Countering the pro-natal propaganda wave

Posted by JMG (Guest Contributor) at 12:07 PM on 22 Apr 2007

Read more about: green living | population | parenting

Lo and behold, once again doing what's best for the planet (rather than, say, advertisers or your in-laws) turns out to be also the best thing for your own happiness.

From the story:

For scientists studying the subject, simply correlating parenthood and happiness can't answer this question, since happy people might be more likely to have kids to begin with. But a recent study that compared happiness levels in adult identical twins -- some of whom are parents and some who aren't -- may be getting to the bottom of the issue.

The study, headed by sociology professor Hans-Peter Kohler of the University of Pennsylvania, found that people with children are, in fact, happier than those without children. But such happiness gains differ for mothers and fathers.

In comparing identical twins, Kohler found that mothers with one child are about 20 percent happier than their childless counterparts; and while fathers' happiness gains are smaller, men enjoy an almost 75 percent larger happiness boost from a firstborn son than from a firstborn daughter. The first child's sex doesn't matter to mothers, perhaps because women are better than men at enjoying the company of both girls and boys, Kohler speculates.

Interestingly, second and third children don't add to parents' happiness at all. In fact, these additional children seem to make mothers less happy than mothers with only one child -- though still happier than women with no children.

Although I think...

there is no doubt that having less children can be a good thing from an environmental standpoint, I think it's better if environmentally conscious people who value human rights and peace and justice have more kids and instill these values into their children. That's probably the best thing for our future.

J.S.

J.S. htt://voicesofreason.info

brothers, sisters, and close families

Interestingly, second and third children don't add to parents' happiness at all.

Sometimes additional children are wanted so that the first will have brothers and or sisters.  Materially, they often happen simply as a consequence of the relationship between the husband and wife.  Not all married couples feel that contraception is appropriate.

Evaluating children as if life was like picking favorites off a buffet table seems rather perverted to me.

I really appreciate Jason's above comment.  It would be an evolutionary shooting in the foot for people who care about the environment to have very few kids to make up for the many kids being born to those who don't care about their ecological impact.  It would appear in the short term that ignoring environmental responsibilities is a good strategy for reproductive success and therefore an indication of evolutionary "intelligence."  Fortunately the world is more complex than that.

On the other hand, it may be harder for parents to teach values such as environmenal responsibility when both parents are at work outside the home all day, and the kids are raised by day care and school employees.

and then again ...

... there is always adoption.  If you want a child, you do not have to have your own.  There are lots and lots of unwanted children in the world.  Why add to the population, just in order to have a child, when there is no need to?

On "instilling values": The problem there is, it is impossible to guarantee.  Plato visits the question, "Can virtue be taught?," a few times, observing that Pericles, for example, a good man, could not teach his sons to be good.

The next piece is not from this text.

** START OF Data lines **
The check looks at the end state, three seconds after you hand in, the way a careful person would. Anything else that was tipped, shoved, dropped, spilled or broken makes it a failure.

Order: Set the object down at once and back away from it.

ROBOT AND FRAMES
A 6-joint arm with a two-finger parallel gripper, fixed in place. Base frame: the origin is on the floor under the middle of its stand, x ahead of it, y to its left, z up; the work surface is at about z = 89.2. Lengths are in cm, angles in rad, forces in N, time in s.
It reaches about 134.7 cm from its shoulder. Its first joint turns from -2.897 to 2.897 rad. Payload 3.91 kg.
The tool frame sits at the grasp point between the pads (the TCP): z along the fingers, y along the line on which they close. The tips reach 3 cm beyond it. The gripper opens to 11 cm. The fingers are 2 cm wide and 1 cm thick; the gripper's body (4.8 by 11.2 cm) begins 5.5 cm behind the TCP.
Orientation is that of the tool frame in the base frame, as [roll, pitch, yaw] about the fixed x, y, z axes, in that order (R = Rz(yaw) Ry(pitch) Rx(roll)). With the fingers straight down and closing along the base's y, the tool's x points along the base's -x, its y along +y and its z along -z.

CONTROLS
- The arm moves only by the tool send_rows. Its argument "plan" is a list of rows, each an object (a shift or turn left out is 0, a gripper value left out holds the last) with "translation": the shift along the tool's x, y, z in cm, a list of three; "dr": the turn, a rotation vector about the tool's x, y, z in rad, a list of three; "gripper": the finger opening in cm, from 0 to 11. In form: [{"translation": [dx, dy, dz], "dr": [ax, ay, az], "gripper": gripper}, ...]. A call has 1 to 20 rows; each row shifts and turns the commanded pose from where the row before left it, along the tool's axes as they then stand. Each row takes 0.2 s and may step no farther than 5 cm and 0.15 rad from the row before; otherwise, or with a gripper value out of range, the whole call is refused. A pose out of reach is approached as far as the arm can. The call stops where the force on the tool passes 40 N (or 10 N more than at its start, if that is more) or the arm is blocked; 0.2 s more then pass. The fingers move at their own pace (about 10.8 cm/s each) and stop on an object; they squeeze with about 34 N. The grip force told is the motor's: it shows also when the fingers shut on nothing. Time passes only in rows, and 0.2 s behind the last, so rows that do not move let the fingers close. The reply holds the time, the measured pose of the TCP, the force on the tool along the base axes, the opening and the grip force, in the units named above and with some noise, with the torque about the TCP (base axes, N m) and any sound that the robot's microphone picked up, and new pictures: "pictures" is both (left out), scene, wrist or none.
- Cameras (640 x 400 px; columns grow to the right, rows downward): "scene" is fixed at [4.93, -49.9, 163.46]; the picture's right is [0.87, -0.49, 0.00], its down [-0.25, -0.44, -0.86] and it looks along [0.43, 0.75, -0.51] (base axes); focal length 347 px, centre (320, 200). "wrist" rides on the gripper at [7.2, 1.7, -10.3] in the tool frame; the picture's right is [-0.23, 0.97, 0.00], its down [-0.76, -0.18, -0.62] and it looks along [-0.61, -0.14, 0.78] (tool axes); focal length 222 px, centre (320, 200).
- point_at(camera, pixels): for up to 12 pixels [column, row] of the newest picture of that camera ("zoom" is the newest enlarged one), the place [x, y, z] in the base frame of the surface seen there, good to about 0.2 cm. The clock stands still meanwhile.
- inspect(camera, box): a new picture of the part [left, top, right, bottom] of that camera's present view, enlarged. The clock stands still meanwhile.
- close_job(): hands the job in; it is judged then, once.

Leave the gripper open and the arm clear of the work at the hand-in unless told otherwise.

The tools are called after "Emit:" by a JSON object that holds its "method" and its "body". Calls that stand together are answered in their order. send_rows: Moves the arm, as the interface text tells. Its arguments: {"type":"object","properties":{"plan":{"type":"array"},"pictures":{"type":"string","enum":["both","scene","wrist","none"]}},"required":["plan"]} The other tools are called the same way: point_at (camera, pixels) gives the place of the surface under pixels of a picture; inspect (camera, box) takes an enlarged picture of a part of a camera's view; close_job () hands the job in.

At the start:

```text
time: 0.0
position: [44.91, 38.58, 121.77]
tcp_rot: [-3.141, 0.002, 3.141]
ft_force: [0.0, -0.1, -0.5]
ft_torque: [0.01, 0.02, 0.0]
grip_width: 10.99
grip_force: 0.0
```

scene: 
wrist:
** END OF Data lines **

Chickens deserve our true friendship! So do fish! So do other sentient beings! Let us learn to be kind.

How do children develop their values?

Jason:

Your comment assumes that prospective parents can expect to be able to successfully transmit their values to their children if they strive to do so. My Mom would probably laugh at that, as I bet lots of parents would. More importantly, that assumption isn't supported by the actual research on childrearing, from what I understand. In my opinion, Judith Rich Harris makes this point quite powerfully in her book The Nurture Assumption: Why Children Turn Out the Way They Do: Parents Matter Less Than You Think and Peers Matter More.

If we want ecological values to become the norm rather than the exception, I'm convinced we can only achieve it by changing minds on a broad scale, not by those with such values having more children.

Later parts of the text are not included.